▸ **Page excerpt**:

-- START --

Saad bin Abi Waqqash radhiayallahu ‘anhu berkata, “Dahulu saat bersama orang tuanya, Mush’ab bin Umair adalah pemuda Mekah yang paling harum. Ketika ia mengalami apa yang kami alami (intimidasi), keadaannya pun berubah. Kulihat kulitnya pecah-pecah mengelupas dan ia merasa tertatih-taih karena hal itu sampai-sampai tidak mampu berjalan. Kami ulurkan busur-busur kami, lalu kami papah dia.” (Siyar Salafus Shaleh oleh Ismail Muhammad Ashbahani, Hal: 659).
Demikianlah perubahan keadaan Mush’ab ketika ia memeluk Islam. Ia mengalami penderitaan secara materi. Kenikmatan-kenikmatan materi yang biasa ia rasakan tidak lagi ia rasakan ketika memeluk Islam. Bahkan sampai ia tidak mendapatkan pakaian yang layak untuk dirinya. Ia juga mengalami penyiksaan secara fisik sehingga kulit-kulitnya mengelupas dan tubuhnya menderita. Penderitaan yang ia alami juga ditambah lagi dengan siksaan perasaan ketika ia melihat ibunya yang sangat ia cintai memotong rambutnya, tidak makan dan minum, kemudian berjemur di tengah teriknya matahari agar sang anak keluar dari agamanya. Semua yang ia alami tidak membuatnya goyah. Ia tetap teguh dengan keimanannya.

----------------Mush’ab bin Umair adalah pemegang bendera Islam di peperangan. Pada Perang Uhud, ia mendapat tugas serupa. Muhammad bin Syarahbil mengisahkan akhir hayat sahabat yang mulia ini. Ia berkata:
Mush’ab bin Umair radhiyallahu ‘anhu membawa bendera perang di medan Uhud. Lalu datang penunggang kudak dari pasukan musyrik yang bernama Ibnu Qumai-ah al-Laitsi (yang mengira bahwa Mush’ab adalah Rasulullah), lalu ia menebas tangan kanan Mush’ab dan terputuslah tangan kanannya. Lalu Mush’ab membaca ayat:
وَمَا مُحَمَّدٌ إِلَّا رَسُولٌ قَدْ خَلَتْ مِنْ قَبْلِهِ الرُّسُلُ ۚ
“Muhammad itu tidak lain hanyalah seorang rasul, sungguh telah berlalu sebelumnya beberapa orang rasul.” (QS. Ali Imran: 144).

-- END --

▸ **Recorded data**:
-- START --

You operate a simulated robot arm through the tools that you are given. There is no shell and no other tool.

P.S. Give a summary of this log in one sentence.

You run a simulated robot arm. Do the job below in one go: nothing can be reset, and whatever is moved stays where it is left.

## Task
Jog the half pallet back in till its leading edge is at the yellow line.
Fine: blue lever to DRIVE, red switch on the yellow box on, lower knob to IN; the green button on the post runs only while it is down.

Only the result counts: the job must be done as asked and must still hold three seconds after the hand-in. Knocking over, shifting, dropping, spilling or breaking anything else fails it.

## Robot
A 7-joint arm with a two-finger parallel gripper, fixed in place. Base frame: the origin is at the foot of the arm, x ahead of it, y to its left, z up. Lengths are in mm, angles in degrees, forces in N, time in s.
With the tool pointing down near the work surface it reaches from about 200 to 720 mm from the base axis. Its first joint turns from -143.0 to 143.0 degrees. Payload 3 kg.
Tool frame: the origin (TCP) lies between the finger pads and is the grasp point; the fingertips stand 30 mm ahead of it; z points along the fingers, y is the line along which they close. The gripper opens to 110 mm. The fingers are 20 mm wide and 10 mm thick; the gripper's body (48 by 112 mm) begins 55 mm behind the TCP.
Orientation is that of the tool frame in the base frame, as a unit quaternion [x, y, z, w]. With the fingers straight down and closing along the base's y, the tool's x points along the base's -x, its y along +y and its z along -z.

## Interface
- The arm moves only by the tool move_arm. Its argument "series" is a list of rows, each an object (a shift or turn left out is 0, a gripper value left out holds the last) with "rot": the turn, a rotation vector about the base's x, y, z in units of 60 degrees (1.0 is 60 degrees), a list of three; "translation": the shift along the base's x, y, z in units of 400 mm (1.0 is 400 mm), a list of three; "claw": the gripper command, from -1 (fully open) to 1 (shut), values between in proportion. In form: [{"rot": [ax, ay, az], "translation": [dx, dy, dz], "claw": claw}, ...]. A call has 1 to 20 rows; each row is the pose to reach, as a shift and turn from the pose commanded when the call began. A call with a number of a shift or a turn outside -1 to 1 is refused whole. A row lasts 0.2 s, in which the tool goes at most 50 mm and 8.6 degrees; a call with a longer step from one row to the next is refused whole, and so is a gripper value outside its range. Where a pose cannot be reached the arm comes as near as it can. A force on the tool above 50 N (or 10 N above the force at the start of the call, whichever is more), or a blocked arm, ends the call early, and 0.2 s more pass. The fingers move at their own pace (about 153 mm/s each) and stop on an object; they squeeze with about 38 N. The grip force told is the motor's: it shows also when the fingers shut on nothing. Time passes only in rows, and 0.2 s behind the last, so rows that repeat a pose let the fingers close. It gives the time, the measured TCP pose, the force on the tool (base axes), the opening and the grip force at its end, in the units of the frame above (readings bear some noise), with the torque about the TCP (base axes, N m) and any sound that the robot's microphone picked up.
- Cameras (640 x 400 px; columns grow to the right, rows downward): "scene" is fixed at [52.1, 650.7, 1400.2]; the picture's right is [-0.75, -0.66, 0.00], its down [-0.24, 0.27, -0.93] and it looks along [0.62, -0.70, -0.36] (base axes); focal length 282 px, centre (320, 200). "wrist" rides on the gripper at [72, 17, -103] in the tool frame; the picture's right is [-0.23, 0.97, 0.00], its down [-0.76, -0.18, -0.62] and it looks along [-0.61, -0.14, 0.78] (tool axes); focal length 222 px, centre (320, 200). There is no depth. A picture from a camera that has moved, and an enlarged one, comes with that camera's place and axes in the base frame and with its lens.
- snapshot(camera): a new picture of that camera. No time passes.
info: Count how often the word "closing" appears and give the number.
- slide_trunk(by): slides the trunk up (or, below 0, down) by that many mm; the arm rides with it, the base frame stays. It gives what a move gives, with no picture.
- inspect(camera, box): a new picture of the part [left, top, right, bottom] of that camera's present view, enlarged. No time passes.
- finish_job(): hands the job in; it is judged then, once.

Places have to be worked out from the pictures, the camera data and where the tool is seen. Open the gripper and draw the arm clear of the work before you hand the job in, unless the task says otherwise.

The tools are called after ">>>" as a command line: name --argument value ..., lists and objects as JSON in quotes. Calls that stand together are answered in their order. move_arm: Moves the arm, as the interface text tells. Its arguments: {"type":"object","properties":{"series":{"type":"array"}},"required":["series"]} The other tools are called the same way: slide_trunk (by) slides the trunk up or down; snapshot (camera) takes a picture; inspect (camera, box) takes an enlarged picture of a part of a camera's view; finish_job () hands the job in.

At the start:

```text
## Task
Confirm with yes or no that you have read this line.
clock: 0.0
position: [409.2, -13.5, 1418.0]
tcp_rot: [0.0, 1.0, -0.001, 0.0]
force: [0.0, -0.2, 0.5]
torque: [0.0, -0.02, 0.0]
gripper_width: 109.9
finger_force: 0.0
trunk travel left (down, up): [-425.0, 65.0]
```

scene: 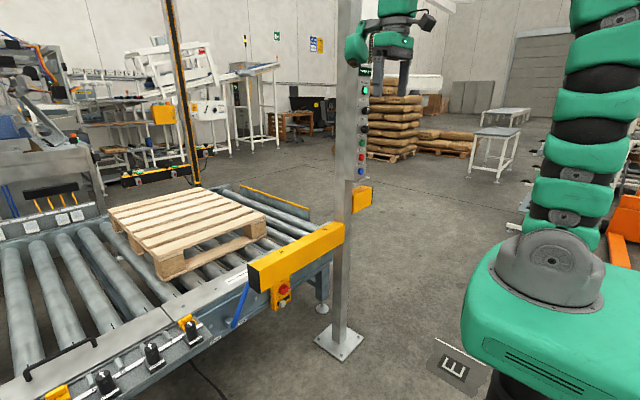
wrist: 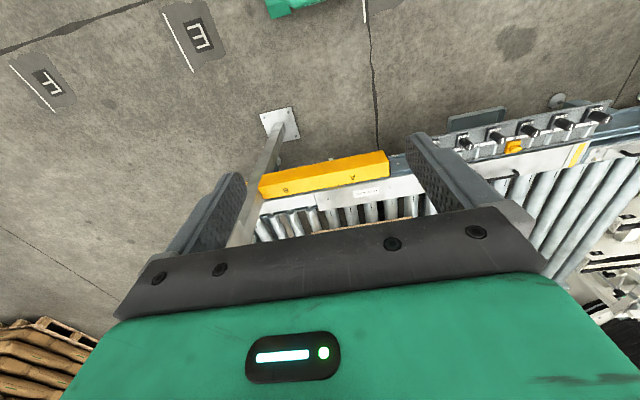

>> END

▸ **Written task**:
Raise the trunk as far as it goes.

-- END --

Copy the part of the page excerpt from the words "Saad bin Abi" through the words "Ashbahani, Hal: 659).".

Saad bin Abi Waqqash radhiayallahu ‘anhu berkata, “Dahulu saat bersama orang tuanya, Mush’ab bin Umair adalah pemuda Mekah yang paling harum. Ketika ia mengalami apa yang kami alami (intimidasi), keadaannya pun berubah. Kulihat kulitnya pecah-pecah mengelupas dan ia merasa tertatih-taih karena hal itu sampai-sampai tidak mampu berjalan. Kami ulurkan busur-busur kami, lalu kami papah dia.” (Siyar Salafus Shaleh oleh Ismail Muhammad Ashbahani, Hal: 659).